▼
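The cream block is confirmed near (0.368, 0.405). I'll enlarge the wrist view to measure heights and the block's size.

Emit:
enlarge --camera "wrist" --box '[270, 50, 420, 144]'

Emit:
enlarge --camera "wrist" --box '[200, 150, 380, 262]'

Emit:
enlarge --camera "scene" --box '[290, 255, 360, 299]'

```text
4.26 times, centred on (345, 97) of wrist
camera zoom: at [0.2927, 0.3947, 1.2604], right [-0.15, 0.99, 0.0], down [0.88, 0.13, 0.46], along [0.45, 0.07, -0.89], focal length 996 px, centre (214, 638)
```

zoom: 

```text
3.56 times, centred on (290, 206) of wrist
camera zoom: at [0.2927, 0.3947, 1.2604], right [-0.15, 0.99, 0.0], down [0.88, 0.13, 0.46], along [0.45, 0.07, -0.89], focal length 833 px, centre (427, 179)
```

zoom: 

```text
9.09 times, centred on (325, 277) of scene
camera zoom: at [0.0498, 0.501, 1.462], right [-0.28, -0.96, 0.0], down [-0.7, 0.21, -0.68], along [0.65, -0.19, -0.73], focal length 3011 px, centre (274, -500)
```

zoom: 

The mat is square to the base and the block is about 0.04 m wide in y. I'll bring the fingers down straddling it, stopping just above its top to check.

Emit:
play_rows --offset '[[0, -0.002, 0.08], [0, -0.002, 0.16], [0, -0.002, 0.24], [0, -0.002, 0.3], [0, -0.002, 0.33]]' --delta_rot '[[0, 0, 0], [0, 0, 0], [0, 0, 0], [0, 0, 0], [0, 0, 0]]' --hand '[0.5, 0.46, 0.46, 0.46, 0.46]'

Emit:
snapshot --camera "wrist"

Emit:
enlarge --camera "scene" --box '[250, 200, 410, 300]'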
▲
**Aim**
Which lines above contain "centred"? Show each of them.

**Expected output**
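4.26 times, centred on (345, 97) of wrist
3.56 times, centred on (290, 206) of wrist
9.09 times, centred on (325, 277) of scene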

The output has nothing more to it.